Mark Noll, America’s God: From Jonathan Edwards to Abraham Lincoln (New York: Oxford University Press, 2002), 57-58.
Through friendlier to democracy that Christians in earlier generations David Koyzis warns against democracy as an ideology. When Koyzis issues this warning, he is not claiming that democratic elements in a government are a problem. To the contrary, democracy as an element of a governmental system seems appropriate given that God has given all humans the responsibility of ruling over the earth (Gen. 1:26-28).
But sometimes political figures speak as if the spread of democracy would bring salvation, or at least stability and freedom, to the world. This kind of thinking, Koyzis says, is idolatrous. In addition it neglects the reality that unchecked democracy has significant flaws: “Democracy, in short, can endanger politics by attempting to impose a single majoritarian interest on a diverse and pluriform political community” (Kindle loc 1592). It is true that modern democracies often have checks and balances built in, but Koyzis notes that “democratic checks on political power are insufficient to prevent a totalitarian expansion of that power, especially if there are no countervailing checks on democracy itself” (Kindle loc 1711). The American founders instituted a number of these checks on democracy, from the election of senators by legislatures and of the president by the electoral college to the appointment of Supreme Court justices for life. Yet these checks have been eroded or are now regularly challenged on the grounds that they are undemocratic.

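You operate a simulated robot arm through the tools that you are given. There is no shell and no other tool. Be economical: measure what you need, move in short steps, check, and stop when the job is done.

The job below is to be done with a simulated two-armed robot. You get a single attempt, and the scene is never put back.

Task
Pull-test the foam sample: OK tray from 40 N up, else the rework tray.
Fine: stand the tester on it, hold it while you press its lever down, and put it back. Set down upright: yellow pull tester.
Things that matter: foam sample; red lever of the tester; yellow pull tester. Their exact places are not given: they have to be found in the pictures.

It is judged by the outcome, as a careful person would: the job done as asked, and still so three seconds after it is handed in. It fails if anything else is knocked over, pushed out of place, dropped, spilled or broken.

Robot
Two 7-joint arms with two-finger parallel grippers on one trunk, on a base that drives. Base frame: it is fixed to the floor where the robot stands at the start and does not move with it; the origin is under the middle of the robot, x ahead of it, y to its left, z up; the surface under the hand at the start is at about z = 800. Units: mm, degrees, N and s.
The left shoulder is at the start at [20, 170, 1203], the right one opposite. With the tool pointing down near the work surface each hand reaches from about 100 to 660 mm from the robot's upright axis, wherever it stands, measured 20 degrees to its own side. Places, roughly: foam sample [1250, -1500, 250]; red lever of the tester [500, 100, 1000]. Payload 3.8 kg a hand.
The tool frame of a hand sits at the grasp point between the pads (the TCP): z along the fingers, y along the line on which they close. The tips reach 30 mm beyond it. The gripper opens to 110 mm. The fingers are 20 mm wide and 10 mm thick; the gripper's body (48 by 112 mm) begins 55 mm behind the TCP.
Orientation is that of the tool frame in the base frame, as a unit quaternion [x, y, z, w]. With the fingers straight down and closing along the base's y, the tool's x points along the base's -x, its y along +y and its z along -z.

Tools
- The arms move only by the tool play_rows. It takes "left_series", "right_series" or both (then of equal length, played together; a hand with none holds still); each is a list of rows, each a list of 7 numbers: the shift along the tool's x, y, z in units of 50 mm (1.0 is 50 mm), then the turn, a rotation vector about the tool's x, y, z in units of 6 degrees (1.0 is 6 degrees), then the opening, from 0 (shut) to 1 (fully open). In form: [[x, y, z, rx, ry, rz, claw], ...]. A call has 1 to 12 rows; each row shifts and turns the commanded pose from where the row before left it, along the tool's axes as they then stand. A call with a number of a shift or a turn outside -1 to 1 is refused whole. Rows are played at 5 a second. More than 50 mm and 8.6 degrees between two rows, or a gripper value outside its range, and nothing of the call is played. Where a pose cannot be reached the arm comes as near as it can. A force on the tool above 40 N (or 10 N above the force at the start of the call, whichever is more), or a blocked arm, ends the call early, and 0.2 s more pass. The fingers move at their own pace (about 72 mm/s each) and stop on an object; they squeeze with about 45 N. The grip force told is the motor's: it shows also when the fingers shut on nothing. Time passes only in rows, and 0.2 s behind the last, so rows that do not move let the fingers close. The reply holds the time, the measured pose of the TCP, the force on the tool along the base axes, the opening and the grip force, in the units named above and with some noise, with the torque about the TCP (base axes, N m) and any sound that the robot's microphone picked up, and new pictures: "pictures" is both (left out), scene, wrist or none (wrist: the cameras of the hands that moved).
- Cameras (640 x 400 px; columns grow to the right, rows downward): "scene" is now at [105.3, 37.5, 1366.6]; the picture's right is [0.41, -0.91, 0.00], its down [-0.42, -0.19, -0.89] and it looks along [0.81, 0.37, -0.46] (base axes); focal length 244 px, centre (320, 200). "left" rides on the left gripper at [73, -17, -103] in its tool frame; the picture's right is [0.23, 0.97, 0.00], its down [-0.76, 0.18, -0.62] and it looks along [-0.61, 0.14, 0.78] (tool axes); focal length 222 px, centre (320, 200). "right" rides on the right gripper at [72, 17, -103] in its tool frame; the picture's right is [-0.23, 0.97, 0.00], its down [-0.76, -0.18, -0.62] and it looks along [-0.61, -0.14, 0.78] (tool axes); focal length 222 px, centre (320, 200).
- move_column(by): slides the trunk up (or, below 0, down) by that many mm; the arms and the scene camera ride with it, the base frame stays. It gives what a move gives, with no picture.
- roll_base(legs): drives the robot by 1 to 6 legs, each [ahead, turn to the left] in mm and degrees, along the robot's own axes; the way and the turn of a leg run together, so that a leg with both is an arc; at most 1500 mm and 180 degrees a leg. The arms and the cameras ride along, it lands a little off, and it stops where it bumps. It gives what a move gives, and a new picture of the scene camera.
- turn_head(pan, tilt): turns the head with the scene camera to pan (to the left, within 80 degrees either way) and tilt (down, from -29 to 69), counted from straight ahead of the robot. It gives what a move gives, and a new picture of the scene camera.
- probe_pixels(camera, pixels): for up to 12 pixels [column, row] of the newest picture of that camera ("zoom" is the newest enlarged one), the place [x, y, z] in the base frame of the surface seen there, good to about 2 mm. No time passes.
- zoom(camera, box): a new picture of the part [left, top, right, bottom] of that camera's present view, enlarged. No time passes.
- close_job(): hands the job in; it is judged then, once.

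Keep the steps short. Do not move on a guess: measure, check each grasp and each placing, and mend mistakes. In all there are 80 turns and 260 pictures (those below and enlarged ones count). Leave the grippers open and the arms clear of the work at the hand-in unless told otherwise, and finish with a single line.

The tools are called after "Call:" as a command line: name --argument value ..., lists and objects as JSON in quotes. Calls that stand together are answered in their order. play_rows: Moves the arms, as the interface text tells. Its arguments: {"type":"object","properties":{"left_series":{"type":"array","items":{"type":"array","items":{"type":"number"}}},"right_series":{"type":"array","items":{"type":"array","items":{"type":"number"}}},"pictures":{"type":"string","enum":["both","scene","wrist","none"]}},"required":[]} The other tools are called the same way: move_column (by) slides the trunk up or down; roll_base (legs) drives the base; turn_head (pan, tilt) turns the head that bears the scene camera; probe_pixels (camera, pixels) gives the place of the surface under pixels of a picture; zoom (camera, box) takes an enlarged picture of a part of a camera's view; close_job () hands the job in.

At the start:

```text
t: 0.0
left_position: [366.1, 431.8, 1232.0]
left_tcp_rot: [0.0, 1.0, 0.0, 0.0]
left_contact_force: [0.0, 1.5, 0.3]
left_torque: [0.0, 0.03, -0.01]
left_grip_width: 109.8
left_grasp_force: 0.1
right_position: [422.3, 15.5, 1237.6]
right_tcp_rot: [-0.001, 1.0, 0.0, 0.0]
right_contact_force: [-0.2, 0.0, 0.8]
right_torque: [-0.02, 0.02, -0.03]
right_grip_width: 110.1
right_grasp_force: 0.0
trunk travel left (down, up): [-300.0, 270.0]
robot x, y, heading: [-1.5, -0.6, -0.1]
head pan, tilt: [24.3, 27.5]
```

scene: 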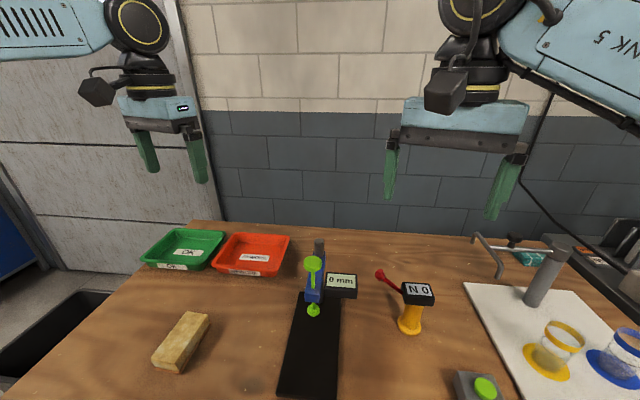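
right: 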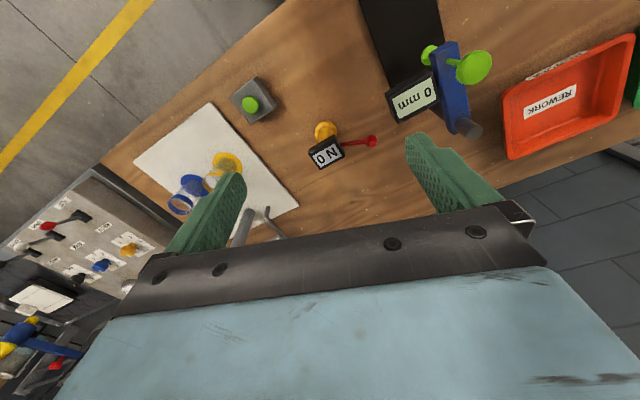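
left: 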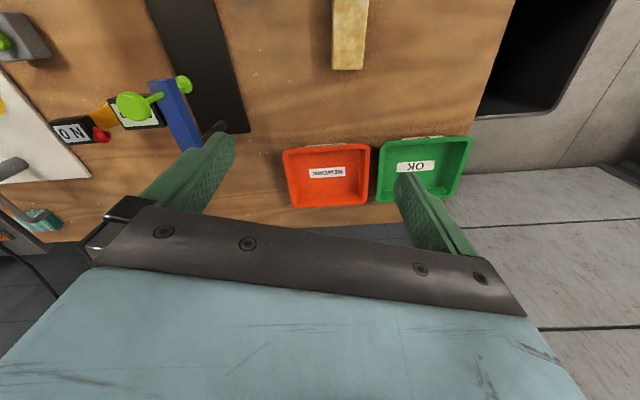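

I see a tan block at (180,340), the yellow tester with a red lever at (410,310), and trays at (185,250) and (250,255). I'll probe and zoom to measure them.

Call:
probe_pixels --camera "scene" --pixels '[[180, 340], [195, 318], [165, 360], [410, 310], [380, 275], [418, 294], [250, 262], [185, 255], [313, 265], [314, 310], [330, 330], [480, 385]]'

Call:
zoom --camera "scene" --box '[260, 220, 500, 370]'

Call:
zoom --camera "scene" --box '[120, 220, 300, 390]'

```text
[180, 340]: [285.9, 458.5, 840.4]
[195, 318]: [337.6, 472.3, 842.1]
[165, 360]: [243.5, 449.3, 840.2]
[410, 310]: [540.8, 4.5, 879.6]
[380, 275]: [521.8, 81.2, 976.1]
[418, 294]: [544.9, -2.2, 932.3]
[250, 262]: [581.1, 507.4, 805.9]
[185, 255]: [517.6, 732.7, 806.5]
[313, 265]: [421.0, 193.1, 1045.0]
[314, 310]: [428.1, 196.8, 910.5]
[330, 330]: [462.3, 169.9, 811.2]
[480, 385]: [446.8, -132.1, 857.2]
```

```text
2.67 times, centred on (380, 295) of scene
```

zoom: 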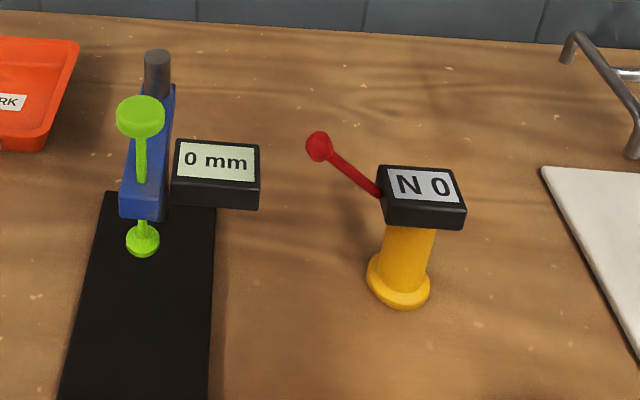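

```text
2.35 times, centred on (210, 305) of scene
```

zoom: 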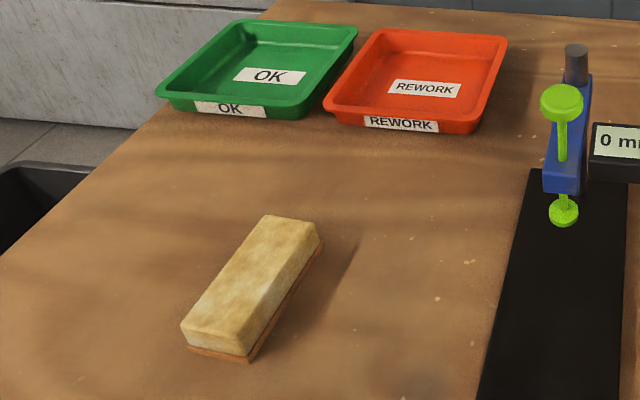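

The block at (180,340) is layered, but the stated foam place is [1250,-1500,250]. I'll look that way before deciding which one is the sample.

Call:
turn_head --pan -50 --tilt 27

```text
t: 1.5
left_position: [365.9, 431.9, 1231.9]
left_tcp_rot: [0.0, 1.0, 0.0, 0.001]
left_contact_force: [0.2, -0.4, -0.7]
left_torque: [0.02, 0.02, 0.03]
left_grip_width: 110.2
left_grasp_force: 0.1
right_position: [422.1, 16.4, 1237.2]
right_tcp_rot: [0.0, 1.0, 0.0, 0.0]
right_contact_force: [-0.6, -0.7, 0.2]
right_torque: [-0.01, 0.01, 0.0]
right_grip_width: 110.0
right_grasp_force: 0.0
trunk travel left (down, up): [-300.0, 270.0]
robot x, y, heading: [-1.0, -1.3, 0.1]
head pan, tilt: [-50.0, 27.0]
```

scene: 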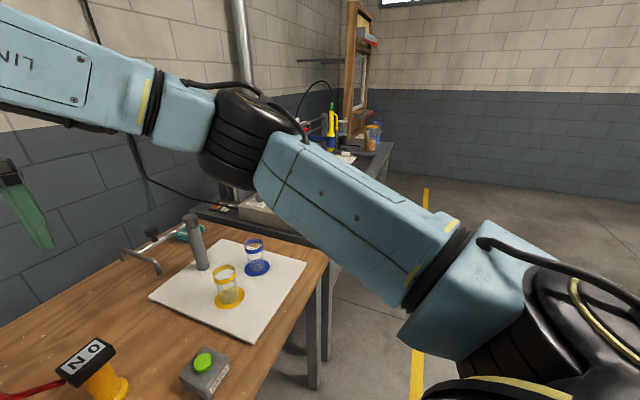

Koyzis notes a “second way in which democracy can become totalitarian: by attempting to extend the democratic principle throughout the entire political system and even into the whole of life, including an array of spheres where for various reasons it is simply not appropriate. Here democracy becomes not simply a form of government, but a way of life with definite idolatrous religious roots” (Kindle loc 1718). Examples of this noted by Koyzis include running families, churches, and schools as if they were democracies. Sometimes people presume that all of society and culture should be democratic in nature.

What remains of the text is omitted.